I don’t remember how to blog anymore.

I can’t even think of the last time I wrote for my own site without it either being sponsored, or some calculated reason to either further my writing career or to make it more marketable and SEO friendly.

I hate it.

I hate both the feeling of being lost and the feeling of turning writing — something I love (and have always loved) — into a hustle.

I used to think that if I could just be paid to read books, watch movies, and listen to music, I would be happy. Get paid for what you love, right?

WRONG.

Maybe a harder working person or someone with more grit could have made a better go of it. Maybe I’m just not cut out to be a business-minded person. Maybe I’m forever doomed to be a dilettante, on the cusp of fame but never famous.

So many people who started blogging or writing or whatever it was their thing after me have made it. They have exploded on social media. Turned their hustle into a full business.
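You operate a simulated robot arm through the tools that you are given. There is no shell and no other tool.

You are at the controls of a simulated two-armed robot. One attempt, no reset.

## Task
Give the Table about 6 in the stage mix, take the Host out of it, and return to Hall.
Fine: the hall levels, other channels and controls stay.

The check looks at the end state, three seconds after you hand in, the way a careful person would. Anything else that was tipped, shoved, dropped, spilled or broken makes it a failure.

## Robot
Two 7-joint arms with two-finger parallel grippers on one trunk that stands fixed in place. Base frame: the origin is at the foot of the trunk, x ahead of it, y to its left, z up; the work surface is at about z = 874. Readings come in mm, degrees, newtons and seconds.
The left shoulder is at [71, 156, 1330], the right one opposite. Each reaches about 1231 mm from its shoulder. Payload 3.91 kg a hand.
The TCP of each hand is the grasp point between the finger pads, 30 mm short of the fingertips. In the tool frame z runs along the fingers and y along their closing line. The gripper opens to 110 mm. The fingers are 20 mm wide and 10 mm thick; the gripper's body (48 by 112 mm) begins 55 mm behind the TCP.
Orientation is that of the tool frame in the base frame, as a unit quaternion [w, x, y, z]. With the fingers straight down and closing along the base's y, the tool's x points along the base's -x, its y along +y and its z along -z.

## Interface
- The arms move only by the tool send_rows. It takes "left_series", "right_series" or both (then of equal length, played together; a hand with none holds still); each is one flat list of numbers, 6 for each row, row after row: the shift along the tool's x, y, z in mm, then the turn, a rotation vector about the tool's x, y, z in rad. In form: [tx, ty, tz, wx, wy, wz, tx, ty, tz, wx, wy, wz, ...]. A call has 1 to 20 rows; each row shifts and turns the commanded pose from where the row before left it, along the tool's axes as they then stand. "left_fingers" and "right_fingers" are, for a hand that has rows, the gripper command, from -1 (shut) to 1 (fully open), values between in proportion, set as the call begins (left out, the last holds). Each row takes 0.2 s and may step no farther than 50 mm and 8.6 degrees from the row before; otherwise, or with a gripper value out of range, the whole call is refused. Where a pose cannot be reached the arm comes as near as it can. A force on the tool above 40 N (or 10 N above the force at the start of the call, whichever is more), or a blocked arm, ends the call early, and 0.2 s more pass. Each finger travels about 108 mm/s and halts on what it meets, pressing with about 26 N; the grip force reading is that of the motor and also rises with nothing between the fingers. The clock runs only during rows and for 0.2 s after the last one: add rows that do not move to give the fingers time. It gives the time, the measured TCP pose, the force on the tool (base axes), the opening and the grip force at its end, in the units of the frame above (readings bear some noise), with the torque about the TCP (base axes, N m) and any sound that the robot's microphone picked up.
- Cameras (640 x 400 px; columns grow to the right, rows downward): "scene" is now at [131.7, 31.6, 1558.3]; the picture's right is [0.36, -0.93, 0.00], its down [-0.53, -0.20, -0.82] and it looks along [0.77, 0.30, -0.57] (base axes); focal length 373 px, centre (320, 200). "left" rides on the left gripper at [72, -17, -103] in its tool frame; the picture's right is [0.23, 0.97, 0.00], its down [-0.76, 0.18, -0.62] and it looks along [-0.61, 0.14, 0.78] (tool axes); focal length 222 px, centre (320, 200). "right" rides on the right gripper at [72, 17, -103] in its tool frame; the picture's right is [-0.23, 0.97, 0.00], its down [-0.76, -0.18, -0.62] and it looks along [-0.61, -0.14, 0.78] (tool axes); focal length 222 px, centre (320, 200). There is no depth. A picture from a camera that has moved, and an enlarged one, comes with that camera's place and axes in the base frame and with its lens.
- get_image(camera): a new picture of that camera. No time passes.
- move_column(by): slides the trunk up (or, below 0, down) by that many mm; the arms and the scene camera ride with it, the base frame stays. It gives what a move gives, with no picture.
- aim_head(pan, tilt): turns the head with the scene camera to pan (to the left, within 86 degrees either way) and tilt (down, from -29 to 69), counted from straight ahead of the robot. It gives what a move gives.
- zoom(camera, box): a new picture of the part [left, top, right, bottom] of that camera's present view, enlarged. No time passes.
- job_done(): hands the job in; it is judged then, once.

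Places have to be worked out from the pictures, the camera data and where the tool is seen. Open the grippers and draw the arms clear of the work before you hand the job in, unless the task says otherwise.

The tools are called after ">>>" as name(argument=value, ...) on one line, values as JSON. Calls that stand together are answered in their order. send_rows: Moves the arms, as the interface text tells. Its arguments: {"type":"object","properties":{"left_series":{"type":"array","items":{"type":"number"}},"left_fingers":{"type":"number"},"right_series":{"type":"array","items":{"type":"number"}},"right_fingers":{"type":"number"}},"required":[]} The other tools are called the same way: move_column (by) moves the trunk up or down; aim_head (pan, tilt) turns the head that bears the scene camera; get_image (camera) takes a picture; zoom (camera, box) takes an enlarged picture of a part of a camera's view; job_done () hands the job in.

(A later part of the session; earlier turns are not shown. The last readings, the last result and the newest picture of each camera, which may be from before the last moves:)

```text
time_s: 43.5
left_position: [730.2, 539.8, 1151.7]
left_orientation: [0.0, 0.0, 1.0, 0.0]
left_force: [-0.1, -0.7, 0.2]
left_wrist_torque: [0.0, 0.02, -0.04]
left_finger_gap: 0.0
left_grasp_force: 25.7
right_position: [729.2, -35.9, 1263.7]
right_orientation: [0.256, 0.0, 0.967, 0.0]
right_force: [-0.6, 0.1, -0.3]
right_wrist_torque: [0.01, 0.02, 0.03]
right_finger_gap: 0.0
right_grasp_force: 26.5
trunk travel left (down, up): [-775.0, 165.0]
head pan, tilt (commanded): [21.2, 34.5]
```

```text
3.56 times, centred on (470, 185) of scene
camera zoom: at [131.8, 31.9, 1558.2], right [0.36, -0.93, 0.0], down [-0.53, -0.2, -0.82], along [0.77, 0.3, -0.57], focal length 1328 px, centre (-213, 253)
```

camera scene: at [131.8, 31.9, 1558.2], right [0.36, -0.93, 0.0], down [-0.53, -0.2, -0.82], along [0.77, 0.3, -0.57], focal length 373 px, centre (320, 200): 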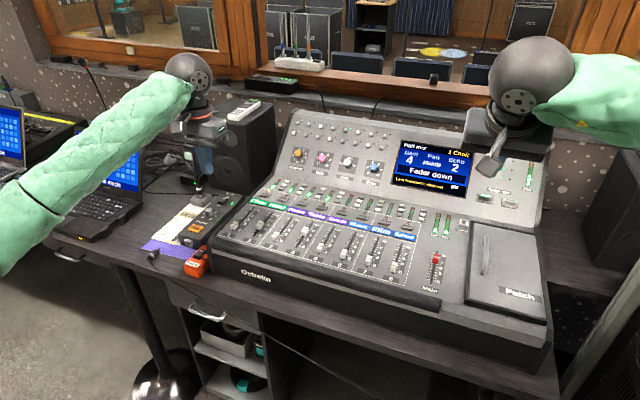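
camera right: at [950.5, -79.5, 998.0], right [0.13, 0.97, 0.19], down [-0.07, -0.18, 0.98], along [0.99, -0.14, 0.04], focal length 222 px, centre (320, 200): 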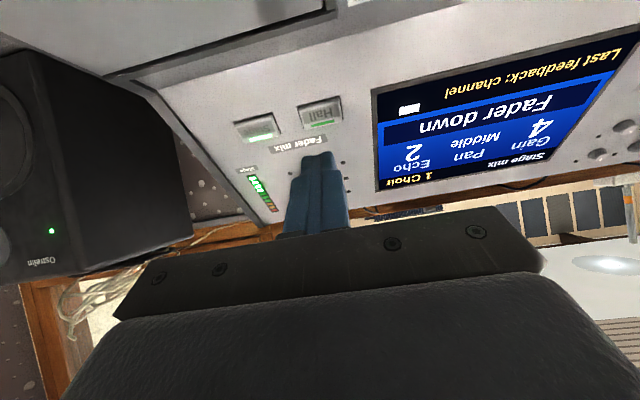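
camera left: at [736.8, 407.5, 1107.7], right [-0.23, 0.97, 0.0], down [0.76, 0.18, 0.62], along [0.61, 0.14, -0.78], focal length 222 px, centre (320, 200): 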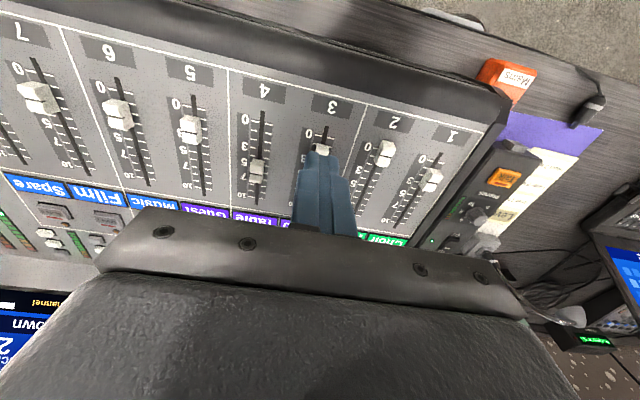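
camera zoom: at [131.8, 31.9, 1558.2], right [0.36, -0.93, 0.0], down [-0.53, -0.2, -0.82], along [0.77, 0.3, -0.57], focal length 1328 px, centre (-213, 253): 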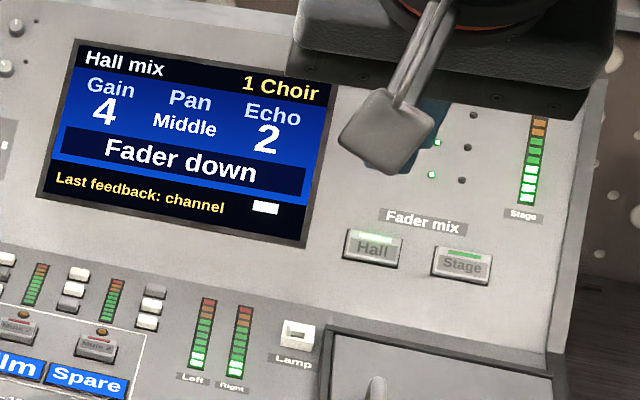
Gotten agents, book deals, and published either with traditional press or by themselves. They have taken a thing they wanted and pursued it and made it happen.

And though it may seem as if I’m jealous, I’m not. I am very happy for my friends and acquaintances. I know how hard they worked. I know they made their own luck and opportunities. I do not begrudge them their success. After all, I know without a doubt that their wins do not affect my own (and in fact, increase the chances of my own).

And then there’s me. I feel like I always get momentum, get comfortable, and then refuse to try and do hard things and then I stagnate, get burned out, and then find a new thing. Rinse and then repeat.

Oh, and then I get pregnant. Again.

Just when I think I’ve finally got my life together, I get pregnant. And not that I would change having Kitsune (6 mos) or any of my other children. I wouldn’t trade them for any success or accolades or recognition in the world.

But plenty of people have had children and success — whatever that means — and yet, here I am, unable to get my shit together.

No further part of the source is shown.